#### SET EXERCISE A
I need the excerpt to read again, verbatim and complete.
#### SET EXERCISE B
Reproduce, word for word, the span of lines starting at the line holding "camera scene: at" and ending at the line holding "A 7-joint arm". Omit every picture.

─── ENTRIES PROVIDED ───

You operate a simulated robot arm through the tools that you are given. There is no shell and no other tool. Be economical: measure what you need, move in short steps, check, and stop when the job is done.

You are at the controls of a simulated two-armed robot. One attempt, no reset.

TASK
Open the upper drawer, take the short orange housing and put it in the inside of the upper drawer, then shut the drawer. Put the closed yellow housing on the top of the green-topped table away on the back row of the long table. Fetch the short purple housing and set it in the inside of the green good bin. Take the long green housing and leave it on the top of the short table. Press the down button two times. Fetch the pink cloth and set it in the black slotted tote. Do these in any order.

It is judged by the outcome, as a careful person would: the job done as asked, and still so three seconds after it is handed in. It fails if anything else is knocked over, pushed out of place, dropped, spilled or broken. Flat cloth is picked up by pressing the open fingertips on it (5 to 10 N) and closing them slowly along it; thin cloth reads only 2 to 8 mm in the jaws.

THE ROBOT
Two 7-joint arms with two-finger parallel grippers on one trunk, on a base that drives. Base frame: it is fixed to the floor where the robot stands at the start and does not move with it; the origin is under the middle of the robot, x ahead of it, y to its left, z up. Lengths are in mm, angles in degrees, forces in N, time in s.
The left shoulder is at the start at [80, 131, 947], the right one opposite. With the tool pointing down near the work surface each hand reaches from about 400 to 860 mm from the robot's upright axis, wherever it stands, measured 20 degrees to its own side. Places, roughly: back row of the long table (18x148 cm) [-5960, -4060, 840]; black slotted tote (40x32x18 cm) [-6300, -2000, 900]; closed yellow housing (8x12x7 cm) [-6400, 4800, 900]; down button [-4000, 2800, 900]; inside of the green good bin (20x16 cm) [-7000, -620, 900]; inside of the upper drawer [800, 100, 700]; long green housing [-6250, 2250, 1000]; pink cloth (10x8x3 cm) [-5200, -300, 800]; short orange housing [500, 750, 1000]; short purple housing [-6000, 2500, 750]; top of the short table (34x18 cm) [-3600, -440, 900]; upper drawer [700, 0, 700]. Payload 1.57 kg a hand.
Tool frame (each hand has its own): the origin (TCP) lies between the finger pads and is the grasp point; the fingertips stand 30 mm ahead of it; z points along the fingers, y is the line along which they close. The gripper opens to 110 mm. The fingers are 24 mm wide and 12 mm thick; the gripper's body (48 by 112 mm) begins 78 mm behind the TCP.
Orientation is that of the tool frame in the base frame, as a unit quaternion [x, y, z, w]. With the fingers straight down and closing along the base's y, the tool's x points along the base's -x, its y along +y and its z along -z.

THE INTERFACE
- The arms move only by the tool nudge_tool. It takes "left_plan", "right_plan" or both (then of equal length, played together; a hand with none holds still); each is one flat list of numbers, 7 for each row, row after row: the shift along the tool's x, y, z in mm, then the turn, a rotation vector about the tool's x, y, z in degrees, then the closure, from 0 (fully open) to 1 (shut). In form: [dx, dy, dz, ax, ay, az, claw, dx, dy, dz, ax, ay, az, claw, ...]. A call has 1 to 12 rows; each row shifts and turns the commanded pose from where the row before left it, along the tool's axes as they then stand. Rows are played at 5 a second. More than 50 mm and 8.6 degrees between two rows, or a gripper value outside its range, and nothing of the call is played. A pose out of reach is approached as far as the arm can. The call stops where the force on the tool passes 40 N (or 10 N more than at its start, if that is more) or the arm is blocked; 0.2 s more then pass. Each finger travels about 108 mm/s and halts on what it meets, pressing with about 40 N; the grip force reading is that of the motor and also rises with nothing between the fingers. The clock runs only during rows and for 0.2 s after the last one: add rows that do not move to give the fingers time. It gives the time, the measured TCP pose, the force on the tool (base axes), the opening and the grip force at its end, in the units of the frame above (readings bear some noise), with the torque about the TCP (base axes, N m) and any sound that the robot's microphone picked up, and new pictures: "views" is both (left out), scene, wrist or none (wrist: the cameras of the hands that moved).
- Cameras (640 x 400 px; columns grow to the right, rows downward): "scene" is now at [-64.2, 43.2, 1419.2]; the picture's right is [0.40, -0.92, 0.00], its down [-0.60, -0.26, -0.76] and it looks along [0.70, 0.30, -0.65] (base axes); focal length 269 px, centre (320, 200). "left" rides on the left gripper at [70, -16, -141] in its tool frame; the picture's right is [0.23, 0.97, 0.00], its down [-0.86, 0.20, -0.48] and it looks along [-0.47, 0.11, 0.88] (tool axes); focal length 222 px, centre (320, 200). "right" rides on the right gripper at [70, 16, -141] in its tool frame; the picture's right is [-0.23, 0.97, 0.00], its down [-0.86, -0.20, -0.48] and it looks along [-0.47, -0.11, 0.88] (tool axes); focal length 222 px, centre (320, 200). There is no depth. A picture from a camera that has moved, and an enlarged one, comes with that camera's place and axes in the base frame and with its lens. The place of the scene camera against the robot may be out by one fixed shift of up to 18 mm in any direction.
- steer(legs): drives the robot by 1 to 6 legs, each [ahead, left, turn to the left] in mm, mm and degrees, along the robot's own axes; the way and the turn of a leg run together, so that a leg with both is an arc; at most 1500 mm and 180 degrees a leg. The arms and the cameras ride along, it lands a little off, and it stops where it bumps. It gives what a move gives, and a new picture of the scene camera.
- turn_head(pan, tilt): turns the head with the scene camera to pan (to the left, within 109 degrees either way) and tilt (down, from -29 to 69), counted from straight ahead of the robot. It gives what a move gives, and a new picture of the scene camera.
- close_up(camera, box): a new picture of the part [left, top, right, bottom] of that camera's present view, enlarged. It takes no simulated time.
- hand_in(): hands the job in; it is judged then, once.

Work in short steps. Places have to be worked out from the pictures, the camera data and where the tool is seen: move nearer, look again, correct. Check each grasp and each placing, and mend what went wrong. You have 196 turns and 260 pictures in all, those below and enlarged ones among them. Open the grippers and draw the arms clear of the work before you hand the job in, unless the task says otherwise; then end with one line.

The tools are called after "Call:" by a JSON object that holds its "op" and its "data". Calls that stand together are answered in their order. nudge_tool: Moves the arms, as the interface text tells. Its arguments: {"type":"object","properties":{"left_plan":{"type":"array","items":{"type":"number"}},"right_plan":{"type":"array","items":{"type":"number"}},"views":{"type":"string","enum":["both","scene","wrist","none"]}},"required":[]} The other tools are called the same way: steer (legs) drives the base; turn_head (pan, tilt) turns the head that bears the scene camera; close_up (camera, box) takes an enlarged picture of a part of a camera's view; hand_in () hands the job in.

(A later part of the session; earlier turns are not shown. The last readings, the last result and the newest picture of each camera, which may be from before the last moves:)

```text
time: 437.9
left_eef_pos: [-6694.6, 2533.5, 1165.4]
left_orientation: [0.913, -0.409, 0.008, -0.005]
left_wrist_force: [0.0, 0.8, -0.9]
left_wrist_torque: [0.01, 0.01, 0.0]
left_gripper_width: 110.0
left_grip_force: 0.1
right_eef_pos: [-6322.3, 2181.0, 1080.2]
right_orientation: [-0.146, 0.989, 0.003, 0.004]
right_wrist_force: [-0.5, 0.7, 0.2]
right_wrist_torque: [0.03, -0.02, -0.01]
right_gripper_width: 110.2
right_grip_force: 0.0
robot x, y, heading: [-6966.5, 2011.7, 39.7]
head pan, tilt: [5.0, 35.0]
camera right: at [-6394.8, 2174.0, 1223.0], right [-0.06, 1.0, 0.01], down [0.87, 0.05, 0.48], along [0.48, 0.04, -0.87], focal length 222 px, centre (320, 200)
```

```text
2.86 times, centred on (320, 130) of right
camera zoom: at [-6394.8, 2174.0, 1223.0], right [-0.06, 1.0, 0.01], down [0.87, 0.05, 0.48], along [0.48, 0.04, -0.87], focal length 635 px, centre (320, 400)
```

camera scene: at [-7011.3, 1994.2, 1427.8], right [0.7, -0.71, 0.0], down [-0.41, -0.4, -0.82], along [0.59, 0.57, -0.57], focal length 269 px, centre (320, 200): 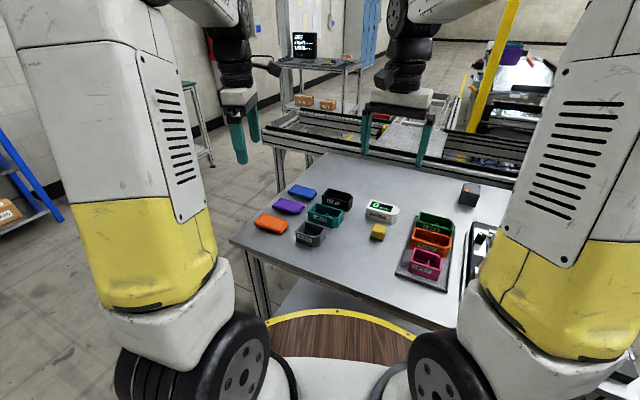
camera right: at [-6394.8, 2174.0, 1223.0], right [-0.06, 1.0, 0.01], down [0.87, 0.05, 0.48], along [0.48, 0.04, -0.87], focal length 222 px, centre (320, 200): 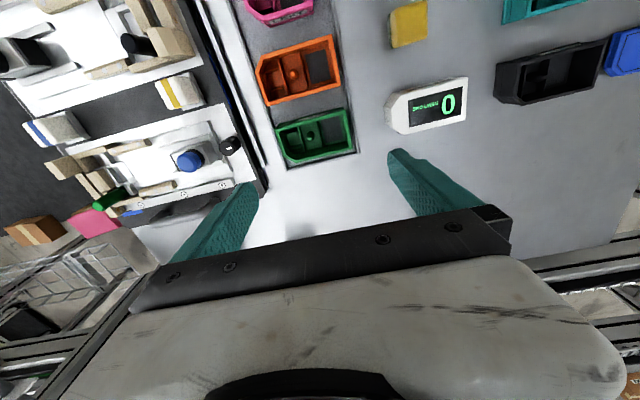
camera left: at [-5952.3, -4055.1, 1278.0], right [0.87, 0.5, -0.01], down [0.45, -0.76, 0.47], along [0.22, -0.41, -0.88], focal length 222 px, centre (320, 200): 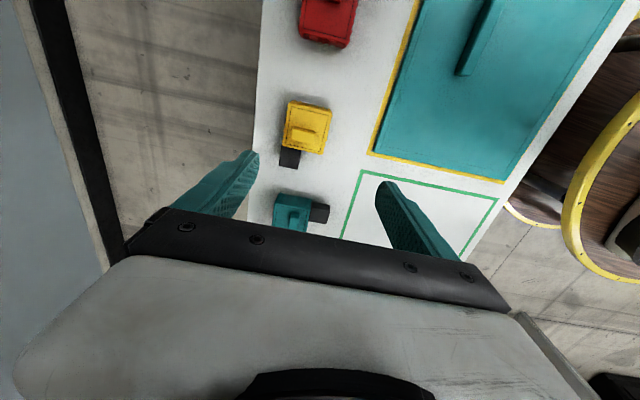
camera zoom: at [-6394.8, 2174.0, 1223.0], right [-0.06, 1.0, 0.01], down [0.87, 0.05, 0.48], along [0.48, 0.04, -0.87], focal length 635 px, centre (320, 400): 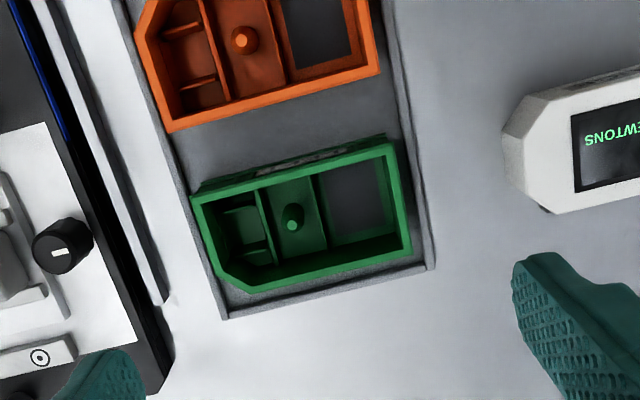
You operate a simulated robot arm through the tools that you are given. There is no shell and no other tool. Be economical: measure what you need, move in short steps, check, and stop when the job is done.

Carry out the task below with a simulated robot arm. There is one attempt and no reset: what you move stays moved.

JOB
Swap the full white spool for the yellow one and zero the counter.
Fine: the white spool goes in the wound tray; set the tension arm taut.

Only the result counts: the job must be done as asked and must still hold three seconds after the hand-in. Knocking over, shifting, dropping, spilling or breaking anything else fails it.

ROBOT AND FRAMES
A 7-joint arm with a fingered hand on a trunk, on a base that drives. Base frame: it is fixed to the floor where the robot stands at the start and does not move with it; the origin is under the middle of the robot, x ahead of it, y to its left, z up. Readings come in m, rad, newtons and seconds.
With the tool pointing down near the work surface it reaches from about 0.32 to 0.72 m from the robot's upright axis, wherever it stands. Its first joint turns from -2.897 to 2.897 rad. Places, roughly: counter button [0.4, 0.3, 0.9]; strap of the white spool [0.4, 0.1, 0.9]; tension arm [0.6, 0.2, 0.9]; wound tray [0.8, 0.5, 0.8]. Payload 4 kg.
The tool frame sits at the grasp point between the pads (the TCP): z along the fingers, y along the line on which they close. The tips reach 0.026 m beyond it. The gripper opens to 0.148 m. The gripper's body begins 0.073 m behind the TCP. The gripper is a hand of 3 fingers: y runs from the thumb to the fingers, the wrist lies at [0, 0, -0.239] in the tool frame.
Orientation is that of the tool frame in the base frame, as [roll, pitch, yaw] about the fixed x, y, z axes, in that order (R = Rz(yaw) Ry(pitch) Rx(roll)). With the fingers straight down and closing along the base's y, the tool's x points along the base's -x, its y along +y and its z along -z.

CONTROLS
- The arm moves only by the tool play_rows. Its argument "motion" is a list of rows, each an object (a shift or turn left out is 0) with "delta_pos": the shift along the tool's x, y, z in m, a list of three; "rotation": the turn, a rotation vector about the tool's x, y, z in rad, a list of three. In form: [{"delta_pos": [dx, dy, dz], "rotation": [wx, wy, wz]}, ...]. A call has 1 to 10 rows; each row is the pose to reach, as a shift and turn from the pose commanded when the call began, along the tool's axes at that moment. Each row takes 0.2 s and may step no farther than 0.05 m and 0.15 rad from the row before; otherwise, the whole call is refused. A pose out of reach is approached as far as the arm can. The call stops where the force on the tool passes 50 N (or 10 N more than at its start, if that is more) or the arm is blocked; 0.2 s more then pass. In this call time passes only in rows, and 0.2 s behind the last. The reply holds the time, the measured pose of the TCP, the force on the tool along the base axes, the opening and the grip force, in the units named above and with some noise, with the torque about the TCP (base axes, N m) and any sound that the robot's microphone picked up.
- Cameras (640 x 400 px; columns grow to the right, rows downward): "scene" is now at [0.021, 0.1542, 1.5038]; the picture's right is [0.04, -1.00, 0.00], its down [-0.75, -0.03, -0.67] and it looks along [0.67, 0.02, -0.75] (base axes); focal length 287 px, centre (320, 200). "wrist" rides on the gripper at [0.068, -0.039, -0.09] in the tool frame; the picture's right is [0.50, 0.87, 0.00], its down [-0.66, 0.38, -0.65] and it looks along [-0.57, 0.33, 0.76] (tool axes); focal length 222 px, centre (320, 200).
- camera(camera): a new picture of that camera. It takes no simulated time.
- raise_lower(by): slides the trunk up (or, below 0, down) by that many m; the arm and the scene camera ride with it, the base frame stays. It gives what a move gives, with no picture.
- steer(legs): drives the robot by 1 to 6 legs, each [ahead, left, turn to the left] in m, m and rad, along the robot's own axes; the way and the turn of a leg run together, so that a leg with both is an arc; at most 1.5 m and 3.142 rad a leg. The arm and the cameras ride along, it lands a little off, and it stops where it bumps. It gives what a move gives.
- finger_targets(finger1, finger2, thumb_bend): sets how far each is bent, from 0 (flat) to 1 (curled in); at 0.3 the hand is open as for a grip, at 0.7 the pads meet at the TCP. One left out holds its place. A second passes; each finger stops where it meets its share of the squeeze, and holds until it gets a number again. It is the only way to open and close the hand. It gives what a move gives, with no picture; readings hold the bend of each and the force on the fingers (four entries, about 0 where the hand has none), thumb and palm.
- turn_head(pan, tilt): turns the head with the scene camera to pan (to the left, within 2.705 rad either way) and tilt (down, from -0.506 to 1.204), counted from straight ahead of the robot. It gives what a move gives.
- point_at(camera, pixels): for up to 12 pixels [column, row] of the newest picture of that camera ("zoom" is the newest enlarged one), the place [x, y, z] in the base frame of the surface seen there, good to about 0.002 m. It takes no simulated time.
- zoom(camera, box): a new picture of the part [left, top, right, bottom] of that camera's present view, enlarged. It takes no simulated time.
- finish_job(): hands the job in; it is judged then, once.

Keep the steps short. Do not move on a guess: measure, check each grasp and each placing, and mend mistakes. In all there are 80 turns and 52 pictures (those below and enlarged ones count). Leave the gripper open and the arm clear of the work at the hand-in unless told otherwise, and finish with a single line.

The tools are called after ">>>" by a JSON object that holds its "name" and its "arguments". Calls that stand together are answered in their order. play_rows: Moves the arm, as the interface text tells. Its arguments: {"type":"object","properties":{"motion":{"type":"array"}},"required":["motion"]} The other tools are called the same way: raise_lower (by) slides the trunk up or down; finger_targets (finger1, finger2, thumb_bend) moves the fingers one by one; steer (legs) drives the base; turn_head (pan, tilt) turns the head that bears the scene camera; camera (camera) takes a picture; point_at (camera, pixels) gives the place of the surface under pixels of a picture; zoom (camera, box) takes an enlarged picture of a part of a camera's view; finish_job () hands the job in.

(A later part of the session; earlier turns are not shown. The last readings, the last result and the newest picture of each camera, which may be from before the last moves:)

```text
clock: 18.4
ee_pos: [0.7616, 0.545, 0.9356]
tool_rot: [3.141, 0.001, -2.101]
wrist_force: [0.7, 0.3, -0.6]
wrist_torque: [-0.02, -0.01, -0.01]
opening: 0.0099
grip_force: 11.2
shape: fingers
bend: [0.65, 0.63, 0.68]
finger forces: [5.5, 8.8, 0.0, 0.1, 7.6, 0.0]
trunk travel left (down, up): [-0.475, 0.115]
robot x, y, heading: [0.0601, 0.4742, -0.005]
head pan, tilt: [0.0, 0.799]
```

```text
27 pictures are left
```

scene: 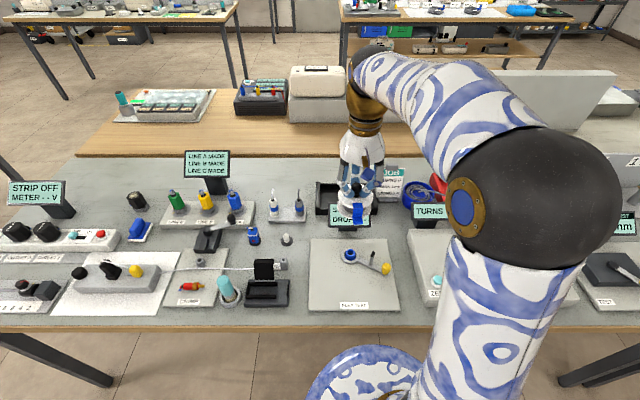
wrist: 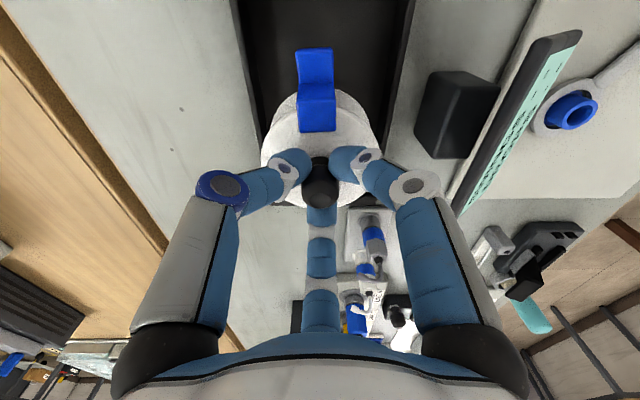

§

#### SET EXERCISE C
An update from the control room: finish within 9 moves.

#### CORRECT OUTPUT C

─── EXCERPT TO READ ───

United States District Court, N.D. Indiana

July 2, 2019

NANCY A. BERRYHILL, Acting Commissioner of Social Security Defendant.



         Plaintiff Neal Cannon III asserts that he is disabled due to his bipolar and panic disorders. He seeks review of the final decision of the Commissioner of the Social Security Administration (Commissioner) denying his application for disability insurance benefits and supplemental security income. Plaintiff argues that the Commissioner wrongfully denied him benefits and that the Administrative Law Judge (ALJ) erred by: (1) failing to give great weight to the opinion of a nurse practitioner who treated him; and (2) making a flawed subjective symptom assessment based on his daily activities.

         Defendant argues that the ALJ reasonably weighed the nurse practitioner's opinion and assessed Plaintiff's subjective statements. Defendant asserts that the ALJ's decision should be affirmed because substantial evidence supports it.

───

#### CORRECT OUTPUT A
United States District Court, N.D. Indiana

July 2, 2019

NANCY A. BERRYHILL, Acting Commissioner of Social Security Defendant.



         Plaintiff Neal Cannon III asserts that he is disabled due to his bipolar and panic disorders. He seeks review of the final decision of the Commissioner of the Social Security Administration (Commissioner) denying his application for disability insurance benefits and supplemental security income. Plaintiff argues that the Commissioner wrongfully denied him benefits and that the Administrative Law Judge (ALJ) erred by: (1) failing to give great weight to the opinion of a nurse practitioner who treated him; and (2) making a flawed subjective symptom assessment based on his daily activities.

         Defendant argues that the ALJ reasonably weighed the nurse practitioner's opinion and assessed Plaintiff's subjective statements. Defendant asserts that the ALJ's decision should be affirmed because substantial evidence supports it.

#### CORRECT OUTPUT B
camera scene: at [-7011.3, 1994.2, 1427.8], right [0.7, -0.71, 0.0], down [-0.41, -0.4, -0.82], along [0.59, 0.57, -0.57], focal length 269 px, centre (320, 200): 
camera right: at [-6394.8, 2174.0, 1223.0], right [-0.06, 1.0, 0.01], down [0.87, 0.05, 0.48], along [0.48, 0.04, -0.87], focal length 222 px, centre (320, 200): 
camera left: at [-5952.3, -4055.1, 1278.0], right [0.87, 0.5, -0.01], down [0.45, -0.76, 0.47], along [0.22, -0.41, -0.88], focal length 222 px, centre (320, 200): 
camera zoom: at [-6394.8, 2174.0, 1223.0], right [-0.06, 1.0, 0.01], down [0.87, 0.05, 0.48], along [0.48, 0.04, -0.87], focal length 635 px, centre (320, 400): 
You operate a simulated robot arm through the tools that you are given. There is no shell and no other tool. Be economical: measure what you need, move in short steps, check, and stop when the job is done.

Carry out the task below with a simulated robot arm. There is one attempt and no reset: what you move stays moved.

JOB
Swap the full white spool for the yellow one and zero the counter.
Fine: the white spool goes in the wound tray; set the tension arm taut.

Only the result counts: the job must be done as asked and must still hold three seconds after the hand-in. Knocking over, shifting, dropping, spilling or breaking anything else fails it.

ROBOT AND FRAMES
A 7-joint arm with a fingered hand on a trunk, on a base that drives. Base frame: it is fixed to the floor where the robot stands at the start and does not move with it; the origin is under the middle of the robot, x ahead of it, y to its left, z up. Readings come in m, rad, newtons and seconds.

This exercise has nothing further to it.